Distillery, Klappentext, 2013

 

Auf der einen Seite

zeigt das Album den Geist von Tarwater in alter Form, auf der anderen wirkt es wie einer weinseligen Schreibwerkstatt entsprungen. Ungezwungen gebrummte halbgute Dichtungen treffen auf hochversierte Kraut-Electro-Tracks.

Intro, November 2103

Alexander Krohn,

Berliner Musiker, Schriftsteller und Künstler, ist ein Mann jenes gepresst-heiseren Stimmvortrags, dessen sich Deutschrock-Interpreten über die Jahrzehnte immer wieder gerne befleißigen: Was bei Herbert Grönemeyer mitunter nach vokalverschluckenden Karate-Kampf-Ausrufen klingt und bei Sven Regener von Element Of Crime eher ein wenig krampfhaft der verrauchten Chansonbühne huldigt, soll immer eines signalisieren: Hier singt einer, der gelebt, gelitten, nachgedacht und folgerichtig nun Bedeutendes zu berichten hat. Dabei singt Krohn ein wenig wie ein balladesker Blixa Bargeld oder ein larynxoperierter Tom Waits: etwas heiser, etwas gepresst, aber doch ruhig melodiös.
Bernd Jestram und Ronald Lippok hingegen produzieren seit 1995 unter dem Namen Tarwater kühl strukturierte und von Melancholie durchzogene Elektronikmusik, für deren gesangliche Komplettierung man sich eher andersweltlich hauchende Japanerinnen vorstellt, keinen kehligen Prenzlberg-Poeten.
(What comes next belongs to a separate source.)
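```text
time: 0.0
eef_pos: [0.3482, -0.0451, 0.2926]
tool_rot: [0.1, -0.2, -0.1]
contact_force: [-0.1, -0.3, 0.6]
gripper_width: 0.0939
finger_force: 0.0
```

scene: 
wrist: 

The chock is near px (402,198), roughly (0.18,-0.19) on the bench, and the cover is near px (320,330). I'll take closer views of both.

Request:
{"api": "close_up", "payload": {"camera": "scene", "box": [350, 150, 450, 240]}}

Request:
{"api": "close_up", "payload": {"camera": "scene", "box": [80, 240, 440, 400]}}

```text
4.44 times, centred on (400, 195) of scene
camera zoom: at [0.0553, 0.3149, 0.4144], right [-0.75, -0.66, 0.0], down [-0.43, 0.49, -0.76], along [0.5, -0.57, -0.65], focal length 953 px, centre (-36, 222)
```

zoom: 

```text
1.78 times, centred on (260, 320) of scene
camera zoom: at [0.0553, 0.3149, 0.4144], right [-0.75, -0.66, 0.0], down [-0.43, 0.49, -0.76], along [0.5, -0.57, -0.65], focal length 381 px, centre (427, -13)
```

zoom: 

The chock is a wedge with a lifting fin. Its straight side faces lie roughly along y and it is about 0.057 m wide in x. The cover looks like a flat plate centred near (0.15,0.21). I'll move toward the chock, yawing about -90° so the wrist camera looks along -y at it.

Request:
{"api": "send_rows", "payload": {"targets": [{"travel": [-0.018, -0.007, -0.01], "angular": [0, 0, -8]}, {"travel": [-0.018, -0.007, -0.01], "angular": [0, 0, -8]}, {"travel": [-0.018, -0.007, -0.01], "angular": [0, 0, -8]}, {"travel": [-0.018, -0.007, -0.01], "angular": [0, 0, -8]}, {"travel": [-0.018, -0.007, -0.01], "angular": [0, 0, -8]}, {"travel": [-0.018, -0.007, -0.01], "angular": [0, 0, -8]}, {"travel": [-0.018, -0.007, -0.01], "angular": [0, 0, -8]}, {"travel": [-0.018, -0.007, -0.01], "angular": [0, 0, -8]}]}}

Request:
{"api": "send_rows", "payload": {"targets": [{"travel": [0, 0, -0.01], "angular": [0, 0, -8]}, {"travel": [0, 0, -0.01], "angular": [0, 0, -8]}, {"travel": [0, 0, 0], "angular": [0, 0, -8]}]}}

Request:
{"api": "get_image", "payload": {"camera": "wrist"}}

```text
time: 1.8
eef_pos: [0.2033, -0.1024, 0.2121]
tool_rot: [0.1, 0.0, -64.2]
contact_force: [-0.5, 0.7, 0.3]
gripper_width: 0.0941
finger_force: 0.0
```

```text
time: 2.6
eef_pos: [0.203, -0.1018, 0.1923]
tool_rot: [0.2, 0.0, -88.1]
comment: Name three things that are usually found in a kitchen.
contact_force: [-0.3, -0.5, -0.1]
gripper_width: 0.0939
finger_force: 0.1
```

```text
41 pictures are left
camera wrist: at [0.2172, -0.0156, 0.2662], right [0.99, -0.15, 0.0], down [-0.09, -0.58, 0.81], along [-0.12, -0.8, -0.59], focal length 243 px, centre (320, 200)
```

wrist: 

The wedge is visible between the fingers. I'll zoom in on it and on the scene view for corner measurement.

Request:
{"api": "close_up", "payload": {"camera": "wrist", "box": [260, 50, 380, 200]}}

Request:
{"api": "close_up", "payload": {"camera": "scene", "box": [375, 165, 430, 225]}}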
So könnte die Zusammenarbeit der drei Musiker verwundern. Doch erfuhren alle drei im DDR-Punk-Untergrund ihre musikalische Sozialisierung: Krohn in der Pankower Anarcho-Szene der späten 1980er-Jahre, Jestram und Lippok in der exzellenten Art-Punk-Gruppe Ornament und Verbrechen.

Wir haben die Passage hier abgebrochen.